Copycat vandalism?

Copycat vandalism? February 27, 2017

After the vandalism at a Jewish cemetery in an inner-ring St. Louis suburb last weekend, we’ve got another instance, this time in a north Philadelphia Jewish cemetery, Mt. Carmel, in the neighborhood of  Wissinoming, in which over 500 headstones have been knocked down or damaged.

I wrote about the racial divides in University City earlier, and the fact that the city is a historically Jewish area, but now is divided, with the cemetery in the black part of town — so I went back to the same census data.  The neighborhood, turns out, is also the name of a defined census neighborhood.  The racial mix: 57% white, 18% Hispanic, 19% black, the remainder Asian, mixed, or other; this masks more variation by tract; one tract that appears to be very close to the cemetery is 60% black, the adjoining tract is only 17% black.  For comparison, Philadelphia as a whole is 37% white, 43% black.

What about income levels?  The median income in Philadelphia is 37,000.  For blacks, it’s 30,000; for whites, 50,000.  The median income in the Wissinoming neighborhood is slightly higher than the median for the city (though this is lower than the state median of about 50K).  In the neighborhood just south it’s 29K.

Crime rates?  Here’s the city website – there are a good number of thefts in the immediate vicinity (Frankford Avenue just south of Robbins Avenue, between the highway and the river).

I will also have to say that it looks like a fairly run-down part of town — not burnt-out and vacant as you’d see in Detroit but very definitely working class, to put it nicely, based on a Google Maps tour.

And the area has 4 cemeteries, all more or less next to each other — and as this Philly.com article notes, only the Jewish cemetery was vandalized.

One other possibly relevant item is that there appears to be no active Jewish community in the surrounding area, as was the case for University City.  The cemetery also appears not to be an active cemetery; according to Find a Grave,

This cemetery’s management was assumed by Har Nebo Cemetery and Monuments a few years ago. Har Nebo is located at 6061 Oxford Ave, Philadelphia PA 19149. This is several blocks NW of the Mount Carmel Cemetery. Mount Carmel has no on-site office. Har Nebo has at least some of the old, hand-written ledger books for Mount Carmel at their office. In an August 2016 conversation, the owner said they would have to charge a fee to search for anything. They are not staffed for genealogy support, as they are primarily a monument sales and funeral management organization. Har Nebo owner is not aware of any overall map of the Mount Carmel property. Possibly they would be willing to let family members search records in their office, but we did not discuss that. He said several local Eagle Scouts have done projects in Mount Carmel, but we did not discuss the details or availability of their results.

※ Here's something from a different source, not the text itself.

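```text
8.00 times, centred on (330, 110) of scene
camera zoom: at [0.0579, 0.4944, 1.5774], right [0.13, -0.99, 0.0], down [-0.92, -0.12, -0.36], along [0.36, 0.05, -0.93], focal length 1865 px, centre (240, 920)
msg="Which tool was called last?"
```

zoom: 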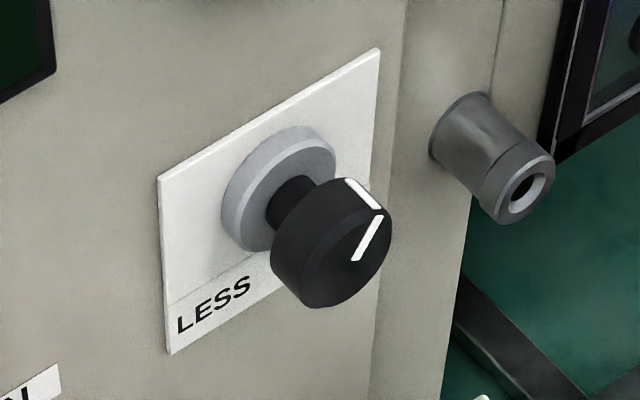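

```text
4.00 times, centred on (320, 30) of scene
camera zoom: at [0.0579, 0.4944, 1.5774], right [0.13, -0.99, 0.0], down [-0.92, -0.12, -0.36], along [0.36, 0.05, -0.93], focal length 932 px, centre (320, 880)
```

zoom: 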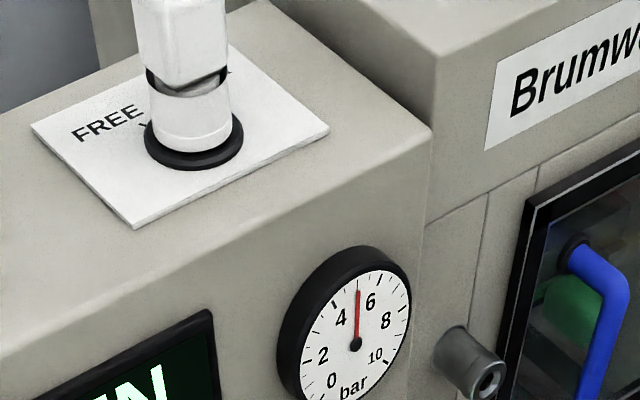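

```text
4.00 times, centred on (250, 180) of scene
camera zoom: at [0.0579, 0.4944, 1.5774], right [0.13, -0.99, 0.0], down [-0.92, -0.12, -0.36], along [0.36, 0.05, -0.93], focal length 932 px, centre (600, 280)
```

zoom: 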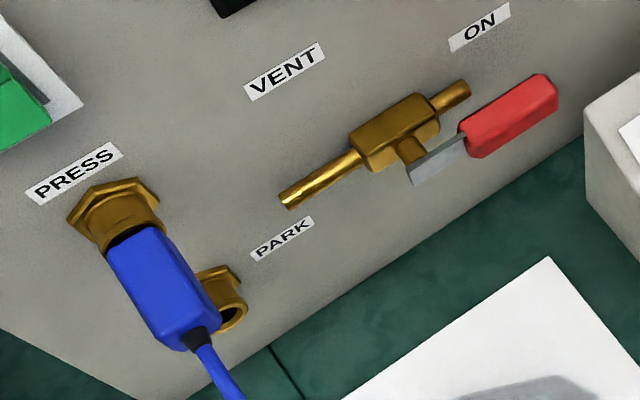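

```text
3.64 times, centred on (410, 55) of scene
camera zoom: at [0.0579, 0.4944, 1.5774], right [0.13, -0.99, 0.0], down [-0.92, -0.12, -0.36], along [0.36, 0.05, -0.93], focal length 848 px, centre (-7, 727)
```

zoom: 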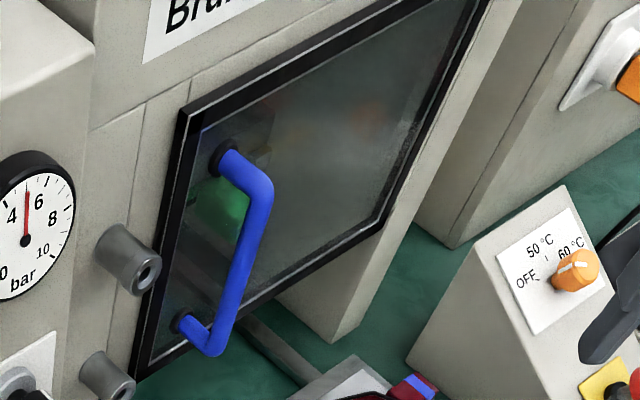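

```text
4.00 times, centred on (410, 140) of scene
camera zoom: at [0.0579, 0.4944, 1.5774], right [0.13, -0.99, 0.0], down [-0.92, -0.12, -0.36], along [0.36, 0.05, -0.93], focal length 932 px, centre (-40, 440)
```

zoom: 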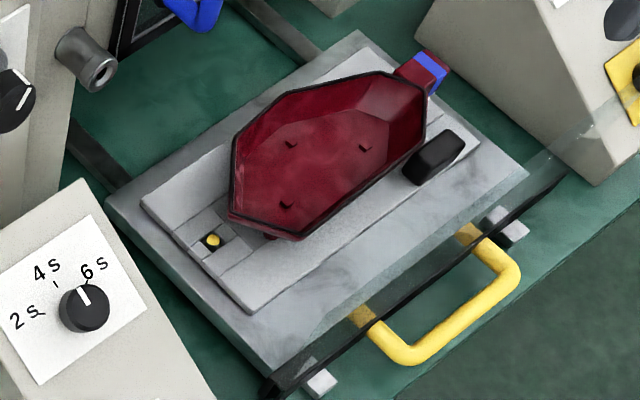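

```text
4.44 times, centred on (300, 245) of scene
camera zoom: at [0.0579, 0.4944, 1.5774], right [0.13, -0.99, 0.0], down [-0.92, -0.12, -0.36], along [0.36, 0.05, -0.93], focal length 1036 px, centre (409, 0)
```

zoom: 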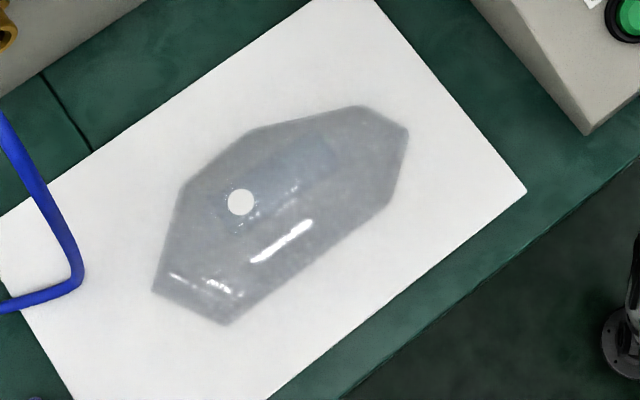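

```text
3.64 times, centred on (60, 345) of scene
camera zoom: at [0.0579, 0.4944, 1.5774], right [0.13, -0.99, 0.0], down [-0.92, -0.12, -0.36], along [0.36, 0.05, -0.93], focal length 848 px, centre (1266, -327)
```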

And, speaking of Google Maps, it is an older cemetery, and there’s clearly been some settling of the ground, and, either due to this shifting or due to prior vandalism, knocked-over headstones seem not to be a rare occurance.  Here are two screen grabs from Google Maps Street View, dated September 2016:

https://www.google.com/maps/@40.02363,-75.0712349,3a,37.5y,45.35h,67.69t/data=!3m6!1e1!3m4!1slkBoHRr2uiHbKMLFNKm-Bg!2e0!7i13312!8i6656

and

https://www.google.com/maps/@40.02363,-75.0712349,3a,37.5y,45.35h,67.69t/data=!3m6!1e1!3m4!1slkBoHRr2uiHbKMLFNKm-Bg!2e0!7i13312!8i6656

(I’ve asked the Patheos expert for guidance on whether these streetview images are copyrighted, or can be inserted directly into the post, but in the meantime, please do follow the links for examples of knocked-over headstones.)

On the whole, the cemetery seems a lot more jumbled than the secular Cedar Hill Cemetery across the street.   I don’t know if there was something different in the burial practices of those buried at these two cemeteries — say, perhaps, that Jewish burials don’t (or didn’t, at the time of these burials) use cement vaults, producing more settlement, and more unstable gravestones that were toppled over naturally or were easier for vandals to topple over than those at the other cemetery.  Perhaps the older sections of the secular cemeteries just aren’t visible from Street View in the same way.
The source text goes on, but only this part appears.